# [SOURCE DOCUMENT]
Start

Read Moros y cristianos: la gran aventura de la España medieval Online
Authors: José Javier Esparza
Tags: #Histórico
El anciano Yusuf ben Tashfin desembarcó por quinta vez en España en el año 1003: quería inspeccionar el estado de sus conquistas.Ya había conseguido poner bajo su dominio a toda la España mora excepto la taifa de Zaragoza. Después, marchó de nuevo a África.Ya no volvería más: aquella fue la última visita a España del poderoso almorávide, que moría en su palacio de Marrakech en el año 1106, a la avanzadísima edad de noventa y siete años. Un auténtico constructor de imperios.

End

# [PARTS OF THE EXERCISE]
**a.** Repeat the span of the source document whose first words are "Read Moros y" and whose last words are "constructor de imperios.".
**b.** Supply the part of the source document that comes after its last sentence.

# [PROVIDED MATERIAL]
Start

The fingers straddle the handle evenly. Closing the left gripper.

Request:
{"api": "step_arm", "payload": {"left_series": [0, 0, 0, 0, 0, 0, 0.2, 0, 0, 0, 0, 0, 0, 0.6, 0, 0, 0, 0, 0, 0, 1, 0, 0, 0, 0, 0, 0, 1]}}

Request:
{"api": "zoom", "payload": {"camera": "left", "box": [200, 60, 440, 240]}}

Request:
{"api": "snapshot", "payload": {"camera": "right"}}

End

# [RESULTS]
**a.**
Read Moros y cristianos: la gran aventura de la España medieval Online
Authors: José Javier Esparza
Tags: #Histórico
El anciano Yusuf ben Tashfin desembarcó por quinta vez en España en el año 1003: quería inspeccionar el estado de sus conquistas.Ya había conseguido poner bajo su dominio a toda la España mora excepto la taifa de Zaragoza. Después, marchó de nuevo a África.Ya no volvería más: aquella fue la última visita a España del poderoso almorávide, que moría en su palacio de Marrakech en el año 1106, a la avanzadísima edad de noventa y siete años. Un auténtico constructor de imperios.

**b.**
¿Cómo era la vida de los cristianos de Al-Ándalus bajo el Imperio almorávide? Bastante poco agradable. En el islam, los cristianos eran y seguían siendo ciudadanos de segunda. La singular atmósfera de los Reinos de Taifas había suavizado mucho las condiciones de la población mozárabe —los cristianos andalusíes—, pero ahora, con los nuevos amos, abiertamente fundamentalistas, su situación había vuelto a endurecerse. El esplendor cultural que había vivido Al-Ándalus volvió a quedar interrumpido, como había pasado con Almanzor. Era el sino de la España andalusí: sufrir episódicas olas de integrismo que solucionaban temporalmente el problema político, pero a costa de intensificar la represión en el plano espiritual.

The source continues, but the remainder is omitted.